Ya está el nuevo Estatut d'Autonomia de Catalunya en capilla. Ante la sorpresa de muchos, los tres ponentes catalanes encargados de «vender» este controvertido producto ante los diputados sentados en el Congreso lanzaron a la nación un discurso repleto de seny, conciliador y sentimental, al que José Luis Rodríguez Zapatero respondió con madurez y cortesía y Mariano Rajoy, con el tono apocalíptico que tanto le gusta emplear a su partido cuando se trata el tema territorial. Pero vayamos por partes. La reforma estatutaria tiene dos componentes fundamentales: uno, el reconocimiento de Catalunya como nación; y dos, una mejora sustancial de la financiación de esta Comunitat. El primero de ellos, a día de hoy, es una referencia puramente sentimental, más para satisfacer a los corazones nacionalistas que para dañar a nadie. Otra cuestión bien distinta es la financiación, donde verdaderamente la actual redacción del Estatut afecta a un sistema de solidaridad entre regiones que se ha sostenido durante casi treinta años con no pocas tiranteces.
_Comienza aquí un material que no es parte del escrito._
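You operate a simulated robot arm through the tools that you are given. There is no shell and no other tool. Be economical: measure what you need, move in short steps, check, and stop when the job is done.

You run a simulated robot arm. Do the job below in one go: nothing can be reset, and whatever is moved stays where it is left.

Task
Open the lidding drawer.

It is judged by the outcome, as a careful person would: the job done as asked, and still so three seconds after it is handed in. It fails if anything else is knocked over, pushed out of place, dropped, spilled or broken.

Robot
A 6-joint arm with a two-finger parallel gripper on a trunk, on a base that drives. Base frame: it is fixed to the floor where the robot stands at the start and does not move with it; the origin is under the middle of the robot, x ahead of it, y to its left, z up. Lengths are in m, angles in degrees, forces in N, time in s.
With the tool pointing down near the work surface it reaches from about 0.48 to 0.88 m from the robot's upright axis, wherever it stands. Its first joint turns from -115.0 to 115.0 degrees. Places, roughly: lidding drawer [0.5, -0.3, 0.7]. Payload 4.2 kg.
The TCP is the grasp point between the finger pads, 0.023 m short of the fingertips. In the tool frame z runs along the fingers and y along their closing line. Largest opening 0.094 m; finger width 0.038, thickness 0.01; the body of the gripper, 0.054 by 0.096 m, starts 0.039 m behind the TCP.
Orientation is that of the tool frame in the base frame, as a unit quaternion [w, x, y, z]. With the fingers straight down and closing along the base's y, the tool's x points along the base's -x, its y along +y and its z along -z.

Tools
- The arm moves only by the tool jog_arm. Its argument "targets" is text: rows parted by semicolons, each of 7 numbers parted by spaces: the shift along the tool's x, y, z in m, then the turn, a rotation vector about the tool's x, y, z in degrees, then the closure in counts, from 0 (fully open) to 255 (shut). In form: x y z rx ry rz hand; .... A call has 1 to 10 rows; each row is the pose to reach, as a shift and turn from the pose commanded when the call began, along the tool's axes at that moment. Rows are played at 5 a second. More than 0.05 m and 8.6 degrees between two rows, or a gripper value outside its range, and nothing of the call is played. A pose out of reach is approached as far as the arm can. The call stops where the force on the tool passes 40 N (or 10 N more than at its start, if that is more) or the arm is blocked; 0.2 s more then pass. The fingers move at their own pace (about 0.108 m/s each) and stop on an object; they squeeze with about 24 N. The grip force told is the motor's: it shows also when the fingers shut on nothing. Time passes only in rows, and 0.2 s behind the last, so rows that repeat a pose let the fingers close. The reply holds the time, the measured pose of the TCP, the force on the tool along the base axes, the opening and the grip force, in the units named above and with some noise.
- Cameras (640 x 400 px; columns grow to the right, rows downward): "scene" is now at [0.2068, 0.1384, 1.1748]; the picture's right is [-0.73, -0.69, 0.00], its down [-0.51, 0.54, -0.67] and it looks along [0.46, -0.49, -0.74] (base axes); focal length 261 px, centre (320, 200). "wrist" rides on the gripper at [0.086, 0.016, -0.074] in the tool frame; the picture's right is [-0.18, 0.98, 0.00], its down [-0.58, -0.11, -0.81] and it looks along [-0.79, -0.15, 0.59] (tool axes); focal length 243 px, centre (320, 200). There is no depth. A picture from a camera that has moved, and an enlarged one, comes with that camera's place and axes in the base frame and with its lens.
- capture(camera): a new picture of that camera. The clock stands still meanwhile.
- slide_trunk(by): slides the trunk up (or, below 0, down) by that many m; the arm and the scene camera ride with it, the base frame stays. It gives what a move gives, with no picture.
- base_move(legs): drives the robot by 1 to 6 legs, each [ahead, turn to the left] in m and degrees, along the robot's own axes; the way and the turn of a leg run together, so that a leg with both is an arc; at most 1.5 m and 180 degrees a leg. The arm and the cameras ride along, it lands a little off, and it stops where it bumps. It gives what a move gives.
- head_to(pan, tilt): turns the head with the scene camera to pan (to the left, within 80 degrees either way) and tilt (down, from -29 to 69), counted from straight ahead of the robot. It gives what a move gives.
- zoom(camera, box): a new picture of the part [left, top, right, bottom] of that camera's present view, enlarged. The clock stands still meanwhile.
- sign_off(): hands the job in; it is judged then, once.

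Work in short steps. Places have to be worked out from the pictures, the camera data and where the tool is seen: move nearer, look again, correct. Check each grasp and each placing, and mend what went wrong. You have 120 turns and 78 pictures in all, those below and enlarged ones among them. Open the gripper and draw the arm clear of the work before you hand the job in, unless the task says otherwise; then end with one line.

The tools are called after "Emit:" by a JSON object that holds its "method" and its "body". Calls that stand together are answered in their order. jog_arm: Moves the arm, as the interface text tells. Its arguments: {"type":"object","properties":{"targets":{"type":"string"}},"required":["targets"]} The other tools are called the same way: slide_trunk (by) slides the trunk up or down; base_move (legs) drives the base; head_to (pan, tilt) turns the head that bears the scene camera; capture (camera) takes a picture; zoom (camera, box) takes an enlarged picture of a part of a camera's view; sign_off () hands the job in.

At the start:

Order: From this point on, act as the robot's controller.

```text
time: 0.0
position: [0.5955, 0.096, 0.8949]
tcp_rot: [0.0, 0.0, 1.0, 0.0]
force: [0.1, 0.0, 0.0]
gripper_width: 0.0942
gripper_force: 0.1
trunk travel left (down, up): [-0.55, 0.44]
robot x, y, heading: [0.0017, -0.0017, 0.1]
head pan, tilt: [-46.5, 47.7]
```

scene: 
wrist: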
La tramitación parlamentaria del texto tendrá que suavizar, seguramente, ambos supuestos. Uno para contentar a esa minoría mayoritaria que representa el Partido Popular y una buena parte de los socialistas, que únicamente admiten la nacionalidad española. Y el otro, porque una enorme proporción del territorio español sobrevive gracias a las aportaciones de unos pocos, entre ellos Catalunya y Balears. Aunque se garantice la continuidad de la solidaridad, el difícil equilibrio actual quedaría tocado. Por lo demás, hay que reconocer que todas y cada una de las aspiraciones de los catalanes son legítimas y, además, «importables» a comunidades como la nuestra, que también sufren discriminaciones en su financiación autonómica. El modelo actual del Estado de las Autonomías ha sido muy positivo, pero es perfeccionable. Han pasado ya muchos años y ahora es el momento de avanzar hacia un nuevo modelo más respetuoso y generoso con aquellas comunidades que tengan una identidad nacional distinta y con aquéllas que no tengan ninguna reivindicación en este sentido, sin que ello signifique poner en peligro la unidad del Estado.